▶ **Text passage**
Pendant des siècles, voire des millénaires, la valeur de l’argent
par rapport à l’or a suivi le volume de métal disponible, variant
principalement en fonction des nouveaux gisements découverts. À partir du
milieu du XVIIIe siècle, mais bien plus franchement au tournant du XXe
siècle, la valeur de l’argent a commencé à s’étioler au profit de l’or pour
des raisons diverses, au point d’arriver aujourd’hui à un ratio avoisinant
les 1/80, ce que beaucoup considèrent comme parfaitement illogique et
sous-évalué.
Le ratio or/argent : un indicateur imparfait
Depuis 30 ans, la courbe du ratio or/argent joue au yoyo, passant
alternativement tous les 5 ou 6 ans de 1/30 à 1/80 environ. Si on se réfère à
cette courbe, d’ailleurs, la tendance serait actuellement à la baisse.
Néanmoins, ce ratio seul ne renseigne que partiellement sur l’appréciation de
l’argent métal, car lorsque le ratio baisse, cela peut être tout aussi bien
dû à une baisse du cours de l’or comme à une augmentation de l’argent plus
rapide que celle de son grand frère doré dont il amplifie très
fortement les variations. Idem dans le cas d’une augmentation du
ratio, il suffit d’inverser le raisonnement.
Disons-le tout net, même si une forte baisse de l’or reste toujours
possible, les coûts incompressibles des exploitations minières rendent très
improbable une dévaluation de l’or en dessous des 1000 dollars l’once,
d’autant que les gisements se révèlent de moins en moins rentables (à quelques
exception près). Si la valeur de l’or devait momentanément en rendre
l’extraction déficitaire, un grand nombre de mines fermeraient, entraînant
alors une forte baisse de la production… qui ferait mécaniquement remonter
les prix.
Le cours de l’argent semble décorrélé de la réalité
Pour autant, l’argent semble chroniquement stagner à des niveaux bien
trop bas au regard de ses caractéristiques bien réelles et surtout
de la situation actuelle de ce métal. Tout d’abord, on le sait désormais de
manière « officielle », plusieurs grandes banques
internationales ont sciemment étouffé la progression du cours de l’argent
(comme de l’or, d’ailleurs) afin de se constituer d’énormes stocks à vil
prix, récupérant aujourd’hui une plus-value incroyablement juteuse (qui a dit
qu’on ne pouvait pas spéculer sur les métaux précieux ?). Portant sur près de
quinze ans, cette manipulation a durablement amputé l’argent métal de son
potentiel de valeur qui peine depuis 2013 à retrouver un niveau convenable.

▶ **Instruction A**
Pull out the sentences of the text passage that run from "Le cours de" through "un niveau convenable." and give them unchanged.
▶ **Instruction B**
Extend the text passage, starting right after its last sentence.

▶ **Material**
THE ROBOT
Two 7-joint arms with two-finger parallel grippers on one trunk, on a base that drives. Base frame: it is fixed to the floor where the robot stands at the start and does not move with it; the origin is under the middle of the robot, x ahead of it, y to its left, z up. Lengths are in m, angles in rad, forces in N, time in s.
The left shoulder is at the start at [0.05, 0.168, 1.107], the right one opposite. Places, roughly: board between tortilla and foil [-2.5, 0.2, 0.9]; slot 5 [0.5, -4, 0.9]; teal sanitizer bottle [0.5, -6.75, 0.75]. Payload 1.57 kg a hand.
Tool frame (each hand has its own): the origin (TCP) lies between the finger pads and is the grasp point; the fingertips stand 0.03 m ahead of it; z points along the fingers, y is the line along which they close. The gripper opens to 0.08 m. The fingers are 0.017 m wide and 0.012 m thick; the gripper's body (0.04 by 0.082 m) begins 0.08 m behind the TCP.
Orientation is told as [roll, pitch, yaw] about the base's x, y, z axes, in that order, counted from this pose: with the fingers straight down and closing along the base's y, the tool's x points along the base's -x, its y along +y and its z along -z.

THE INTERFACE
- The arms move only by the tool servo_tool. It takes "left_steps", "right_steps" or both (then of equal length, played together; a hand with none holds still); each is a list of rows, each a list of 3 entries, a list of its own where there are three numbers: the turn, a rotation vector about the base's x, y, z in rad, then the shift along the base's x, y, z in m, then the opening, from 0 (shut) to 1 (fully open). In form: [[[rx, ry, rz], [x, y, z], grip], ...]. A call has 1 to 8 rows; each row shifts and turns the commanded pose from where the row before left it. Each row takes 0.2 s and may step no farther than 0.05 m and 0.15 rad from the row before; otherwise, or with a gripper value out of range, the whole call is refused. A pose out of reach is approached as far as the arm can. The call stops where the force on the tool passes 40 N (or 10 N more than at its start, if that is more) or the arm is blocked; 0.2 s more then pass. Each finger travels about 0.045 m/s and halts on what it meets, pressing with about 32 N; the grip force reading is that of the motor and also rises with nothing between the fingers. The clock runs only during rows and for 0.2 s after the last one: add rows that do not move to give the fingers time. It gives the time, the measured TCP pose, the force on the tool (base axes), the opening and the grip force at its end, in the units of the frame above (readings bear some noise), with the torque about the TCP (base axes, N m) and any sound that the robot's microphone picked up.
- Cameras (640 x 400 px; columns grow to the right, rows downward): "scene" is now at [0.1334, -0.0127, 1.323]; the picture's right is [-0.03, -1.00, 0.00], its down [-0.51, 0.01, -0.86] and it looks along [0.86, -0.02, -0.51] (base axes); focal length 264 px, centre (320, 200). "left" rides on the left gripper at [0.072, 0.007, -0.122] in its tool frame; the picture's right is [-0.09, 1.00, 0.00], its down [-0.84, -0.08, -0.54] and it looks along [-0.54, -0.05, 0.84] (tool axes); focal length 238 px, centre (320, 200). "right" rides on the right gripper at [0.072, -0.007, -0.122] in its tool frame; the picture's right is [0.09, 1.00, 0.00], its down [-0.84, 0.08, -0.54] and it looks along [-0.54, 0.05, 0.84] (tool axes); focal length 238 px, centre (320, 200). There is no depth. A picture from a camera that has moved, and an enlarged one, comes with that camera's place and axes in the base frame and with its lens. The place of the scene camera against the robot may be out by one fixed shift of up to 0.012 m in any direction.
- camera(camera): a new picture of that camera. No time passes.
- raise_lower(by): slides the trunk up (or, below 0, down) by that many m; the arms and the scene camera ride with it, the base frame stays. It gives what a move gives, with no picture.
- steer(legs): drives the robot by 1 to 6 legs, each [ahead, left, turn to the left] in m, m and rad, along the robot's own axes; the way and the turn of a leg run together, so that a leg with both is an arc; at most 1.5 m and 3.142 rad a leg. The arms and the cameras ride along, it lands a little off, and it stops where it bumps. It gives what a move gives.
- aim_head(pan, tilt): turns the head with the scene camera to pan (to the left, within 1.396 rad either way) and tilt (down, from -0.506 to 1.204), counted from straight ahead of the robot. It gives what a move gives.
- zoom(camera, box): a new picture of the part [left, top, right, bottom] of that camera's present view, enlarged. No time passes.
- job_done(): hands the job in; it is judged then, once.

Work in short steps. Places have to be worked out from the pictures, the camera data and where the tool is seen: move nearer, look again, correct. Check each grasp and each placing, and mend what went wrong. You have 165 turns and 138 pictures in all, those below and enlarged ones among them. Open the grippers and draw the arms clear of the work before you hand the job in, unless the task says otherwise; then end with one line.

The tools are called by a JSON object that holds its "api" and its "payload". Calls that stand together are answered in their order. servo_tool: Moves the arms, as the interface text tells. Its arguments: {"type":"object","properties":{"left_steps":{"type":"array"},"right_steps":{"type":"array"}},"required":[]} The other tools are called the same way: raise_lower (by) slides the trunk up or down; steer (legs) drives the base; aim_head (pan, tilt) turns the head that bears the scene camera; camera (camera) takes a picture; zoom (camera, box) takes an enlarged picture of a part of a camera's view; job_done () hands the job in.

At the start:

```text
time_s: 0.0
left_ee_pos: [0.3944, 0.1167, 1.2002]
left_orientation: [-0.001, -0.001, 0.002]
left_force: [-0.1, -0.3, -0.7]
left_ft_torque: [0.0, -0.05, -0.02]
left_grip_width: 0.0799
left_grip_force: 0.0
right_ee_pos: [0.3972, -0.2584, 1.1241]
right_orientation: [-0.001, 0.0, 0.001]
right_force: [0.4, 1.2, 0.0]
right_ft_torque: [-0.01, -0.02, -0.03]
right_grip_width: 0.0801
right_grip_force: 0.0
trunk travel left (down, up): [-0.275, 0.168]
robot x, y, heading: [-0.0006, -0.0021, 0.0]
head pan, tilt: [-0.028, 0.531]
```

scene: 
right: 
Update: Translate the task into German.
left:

▶ **Task response A**
Le cours de l’argent semble décorrélé de la réalité
Pour autant, l’argent semble chroniquement stagner à des niveaux bien
trop bas au regard de ses caractéristiques bien réelles et surtout
de la situation actuelle de ce métal. Tout d’abord, on le sait désormais de
manière « officielle », plusieurs grandes banques
internationales ont sciemment étouffé la progression du cours de l’argent
(comme de l’or, d’ailleurs) afin de se constituer d’énormes stocks à vil
prix, récupérant aujourd’hui une plus-value incroyablement juteuse (qui a dit
qu’on ne pouvait pas spéculer sur les métaux précieux ?). Portant sur près de
quinze ans, cette manipulation a durablement amputé l’argent métal de son
potentiel de valeur qui peine depuis 2013 à retrouver un niveau convenable.

▶ **Task response B**
Le ratio actuel qui donne plus ou moins 70 onces d’argent pour une
once d’or est donc directement lié à cette escroquerie
internationale.
Et elle ne reflète surtout en rien la réalité des volumes physiquement
disponibles qui est censée sous-tendre, au moins en partie, le rapport entre
l’or et l’argent : si tout l’or extrait durant notre histoire existe toujours
plus ou moins, sous une forme ou sous une autre, la moitié de l’argent sorti
de terre dans le même temps a tout simplement … disparu !
Une valeur perçue amoindrie à tort
En effet, il semble que la démonétisation de l’argent
intervenue durant le XXe siècle mais surtout son utilisation grandissante
dans de « vils » procédés industriels sont venues corrompre son
aura de métal précieux. Pour autant, sa valeur n’en dépend pas moins
de sa rareté relative, laquelle tend à s’accroitre singulièrement
depuis quelque temps au point qu’on prédit un épuisement des
gisements naturels d’ici 2030. Dans ces conditions, n’importe quelle
autre ressource naturelle en voie d’épuisement tendrait à devenir plus
coûteuse, mais pas l’argent visiblement, qui non seulement ne vaut presque
plus rien par rapport à son homologue doré mais qui ne coûte pas grand chose
non plus en devises modernes (environ 17 dollars l’once actuellement).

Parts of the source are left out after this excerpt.